** start of Supplied information **

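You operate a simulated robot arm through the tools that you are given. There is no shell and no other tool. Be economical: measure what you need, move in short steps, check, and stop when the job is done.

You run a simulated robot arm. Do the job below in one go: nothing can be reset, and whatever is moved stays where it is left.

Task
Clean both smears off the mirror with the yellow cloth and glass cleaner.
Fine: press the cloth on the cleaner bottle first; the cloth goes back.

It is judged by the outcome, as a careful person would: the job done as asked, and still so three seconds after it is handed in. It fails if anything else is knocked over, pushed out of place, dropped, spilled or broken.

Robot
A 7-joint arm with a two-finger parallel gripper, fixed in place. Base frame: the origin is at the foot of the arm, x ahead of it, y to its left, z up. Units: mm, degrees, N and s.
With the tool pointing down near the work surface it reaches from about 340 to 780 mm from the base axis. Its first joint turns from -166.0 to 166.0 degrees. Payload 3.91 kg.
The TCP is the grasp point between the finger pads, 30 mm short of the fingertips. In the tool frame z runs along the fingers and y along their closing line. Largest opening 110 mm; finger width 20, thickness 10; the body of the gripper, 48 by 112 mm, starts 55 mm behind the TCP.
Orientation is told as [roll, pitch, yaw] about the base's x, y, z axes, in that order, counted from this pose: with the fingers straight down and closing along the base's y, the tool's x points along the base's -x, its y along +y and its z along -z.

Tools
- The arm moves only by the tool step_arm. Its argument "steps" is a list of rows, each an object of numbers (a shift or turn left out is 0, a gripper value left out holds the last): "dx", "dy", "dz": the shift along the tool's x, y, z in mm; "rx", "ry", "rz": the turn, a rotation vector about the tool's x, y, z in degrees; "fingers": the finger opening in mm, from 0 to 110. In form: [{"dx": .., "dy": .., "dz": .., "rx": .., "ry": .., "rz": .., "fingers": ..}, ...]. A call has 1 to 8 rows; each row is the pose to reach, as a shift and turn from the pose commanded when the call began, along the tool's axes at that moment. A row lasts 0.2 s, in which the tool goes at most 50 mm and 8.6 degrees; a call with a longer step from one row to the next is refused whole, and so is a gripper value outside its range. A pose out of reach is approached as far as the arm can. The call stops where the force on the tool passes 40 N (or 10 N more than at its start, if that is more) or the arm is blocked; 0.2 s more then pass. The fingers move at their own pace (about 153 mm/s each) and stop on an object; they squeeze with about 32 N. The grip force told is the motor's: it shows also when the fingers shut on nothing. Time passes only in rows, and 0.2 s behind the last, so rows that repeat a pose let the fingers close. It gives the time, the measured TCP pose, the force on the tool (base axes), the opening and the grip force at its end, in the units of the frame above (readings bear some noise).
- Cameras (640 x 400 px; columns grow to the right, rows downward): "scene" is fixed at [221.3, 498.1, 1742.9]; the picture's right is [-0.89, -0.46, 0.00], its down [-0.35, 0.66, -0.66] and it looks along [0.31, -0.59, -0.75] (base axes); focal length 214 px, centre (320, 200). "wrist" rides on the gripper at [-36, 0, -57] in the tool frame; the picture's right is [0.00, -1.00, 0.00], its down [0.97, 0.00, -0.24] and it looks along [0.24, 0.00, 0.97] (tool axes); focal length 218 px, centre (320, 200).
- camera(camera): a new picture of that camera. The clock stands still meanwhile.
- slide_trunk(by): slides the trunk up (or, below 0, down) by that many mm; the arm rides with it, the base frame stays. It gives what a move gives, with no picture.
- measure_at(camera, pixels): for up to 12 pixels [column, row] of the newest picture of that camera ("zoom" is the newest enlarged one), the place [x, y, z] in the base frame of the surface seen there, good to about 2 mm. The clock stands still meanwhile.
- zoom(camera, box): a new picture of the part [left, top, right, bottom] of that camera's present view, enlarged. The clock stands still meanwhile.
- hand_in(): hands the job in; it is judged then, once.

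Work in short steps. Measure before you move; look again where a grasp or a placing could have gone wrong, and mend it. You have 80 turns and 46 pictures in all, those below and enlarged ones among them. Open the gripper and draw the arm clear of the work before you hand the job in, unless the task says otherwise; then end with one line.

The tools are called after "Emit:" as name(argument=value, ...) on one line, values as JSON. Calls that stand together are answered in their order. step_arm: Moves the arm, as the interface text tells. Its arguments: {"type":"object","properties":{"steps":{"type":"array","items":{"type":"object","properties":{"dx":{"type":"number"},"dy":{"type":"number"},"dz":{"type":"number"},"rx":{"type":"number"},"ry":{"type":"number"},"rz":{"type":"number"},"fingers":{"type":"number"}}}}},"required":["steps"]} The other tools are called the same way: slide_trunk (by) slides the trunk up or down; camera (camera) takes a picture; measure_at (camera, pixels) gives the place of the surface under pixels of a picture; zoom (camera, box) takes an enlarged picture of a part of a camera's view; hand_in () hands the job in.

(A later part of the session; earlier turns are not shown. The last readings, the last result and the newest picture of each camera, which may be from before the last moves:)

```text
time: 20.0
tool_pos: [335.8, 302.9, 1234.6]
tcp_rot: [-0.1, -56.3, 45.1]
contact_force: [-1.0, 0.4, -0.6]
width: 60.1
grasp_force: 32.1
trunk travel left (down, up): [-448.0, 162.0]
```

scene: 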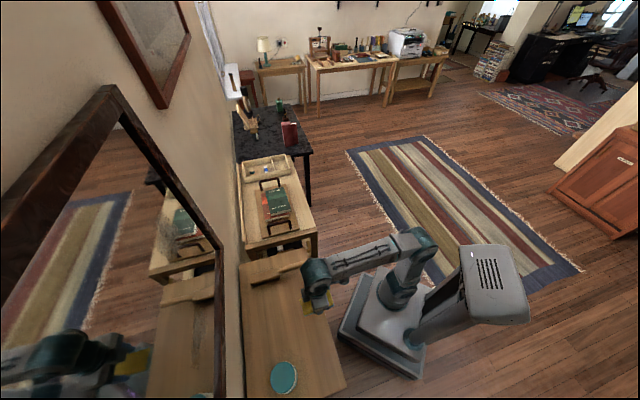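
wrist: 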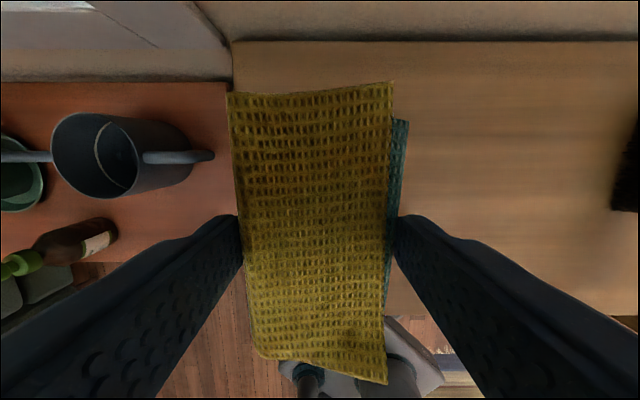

** end of Supplied information **

Directive – Output the material word for word, omitting its pictures.

Answer to this problem –
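You operate a simulated robot arm through the tools that you are given. There is no shell and no other tool. Be economical: measure what you need, move in short steps, check, and stop when the job is done.

You run a simulated robot arm. Do the job below in one go: nothing can be reset, and whatever is moved stays where it is left.

Task
Clean both smears off the mirror with the yellow cloth and glass cleaner.
Fine: press the cloth on the cleaner bottle first; the cloth goes back.

It is judged by the outcome, as a careful person would: the job done as asked, and still so three seconds after it is handed in. It fails if anything else is knocked over, pushed out of place, dropped, spilled or broken.

Robot
A 7-joint arm with a two-finger parallel gripper, fixed in place. Base frame: the origin is at the foot of the arm, x ahead of it, y to its left, z up. Units: mm, degrees, N and s.
With the tool pointing down near the work surface it reaches from about 340 to 780 mm from the base axis. Its first joint turns from -166.0 to 166.0 degrees. Payload 3.91 kg.
The TCP is the grasp point between the finger pads, 30 mm short of the fingertips. In the tool frame z runs along the fingers and y along their closing line. Largest opening 110 mm; finger width 20, thickness 10; the body of the gripper, 48 by 112 mm, starts 55 mm behind the TCP.
Orientation is told as [roll, pitch, yaw] about the base's x, y, z axes, in that order, counted from this pose: with the fingers straight down and closing along the base's y, the tool's x points along the base's -x, its y along +y and its z along -z.

Tools
- The arm moves only by the tool step_arm. Its argument "steps" is a list of rows, each an object of numbers (a shift or turn left out is 0, a gripper value left out holds the last): "dx", "dy", "dz": the shift along the tool's x, y, z in mm; "rx", "ry", "rz": the turn, a rotation vector about the tool's x, y, z in degrees; "fingers": the finger opening in mm, from 0 to 110. In form: [{"dx": .., "dy": .., "dz": .., "rx": .., "ry": .., "rz": .., "fingers": ..}, ...]. A call has 1 to 8 rows; each row is the pose to reach, as a shift and turn from the pose commanded when the call began, along the tool's axes at that moment. A row lasts 0.2 s, in which the tool goes at most 50 mm and 8.6 degrees; a call with a longer step from one row to the next is refused whole, and so is a gripper value outside its range. A pose out of reach is approached as far as the arm can. The call stops where the force on the tool passes 40 N (or 10 N more than at its start, if that is more) or the arm is blocked; 0.2 s more then pass. The fingers move at their own pace (about 153 mm/s each) and stop on an object; they squeeze with about 32 N. The grip force told is the motor's: it shows also when the fingers shut on nothing. Time passes only in rows, and 0.2 s behind the last, so rows that repeat a pose let the fingers close. It gives the time, the measured TCP pose, the force on the tool (base axes), the opening and the grip force at its end, in the units of the frame above (readings bear some noise).
- Cameras (640 x 400 px; columns grow to the right, rows downward): "scene" is fixed at [221.3, 498.1, 1742.9]; the picture's right is [-0.89, -0.46, 0.00], its down [-0.35, 0.66, -0.66] and it looks along [0.31, -0.59, -0.75] (base axes); focal length 214 px, centre (320, 200). "wrist" rides on the gripper at [-36, 0, -57] in the tool frame; the picture's right is [0.00, -1.00, 0.00], its down [0.97, 0.00, -0.24] and it looks along [0.24, 0.00, 0.97] (tool axes); focal length 218 px, centre (320, 200).
- camera(camera): a new picture of that camera. The clock stands still meanwhile.
- slide_trunk(by): slides the trunk up (or, below 0, down) by that many mm; the arm rides with it, the base frame stays. It gives what a move gives, with no picture.
- measure_at(camera, pixels): for up to 12 pixels [column, row] of the newest picture of that camera ("zoom" is the newest enlarged one), the place [x, y, z] in the base frame of the surface seen there, good to about 2 mm. The clock stands still meanwhile.
- zoom(camera, box): a new picture of the part [left, top, right, bottom] of that camera's present view, enlarged. The clock stands still meanwhile.
- hand_in(): hands the job in; it is judged then, once.

Work in short steps. Measure before you move; look again where a grasp or a placing could have gone wrong, and mend it. You have 80 turns and 46 pictures in all, those below and enlarged ones among them. Open the gripper and draw the arm clear of the work before you hand the job in, unless the task says otherwise; then end with one line.

The tools are called after "Emit:" as name(argument=value, ...) on one line, values as JSON. Calls that stand together are answered in their order. step_arm: Moves the arm, as the interface text tells. Its arguments: {"type":"object","properties":{"steps":{"type":"array","items":{"type":"object","properties":{"dx":{"type":"number"},"dy":{"type":"number"},"dz":{"type":"number"},"rx":{"type":"number"},"ry":{"type":"number"},"rz":{"type":"number"},"fingers":{"type":"number"}}}}},"required":["steps"]} The other tools are called the same way: slide_trunk (by) slides the trunk up or down; camera (camera) takes a picture; measure_at (camera, pixels) gives the place of the surface under pixels of a picture; zoom (camera, box) takes an enlarged picture of a part of a camera's view; hand_in () hands the job in.

(A later part of the session; earlier turns are not shown. The last readings, the last result and the newest picture of each camera, which may be from before the last moves:)

```text
time: 20.0
tool_pos: [335.8, 302.9, 1234.6]
tcp_rot: [-0.1, -56.3, 45.1]
contact_force: [-1.0, 0.4, -0.6]
width: 60.1
grasp_force: 32.1
trunk travel left (down, up): [-448.0, 162.0]
```

scene: 
wrist: 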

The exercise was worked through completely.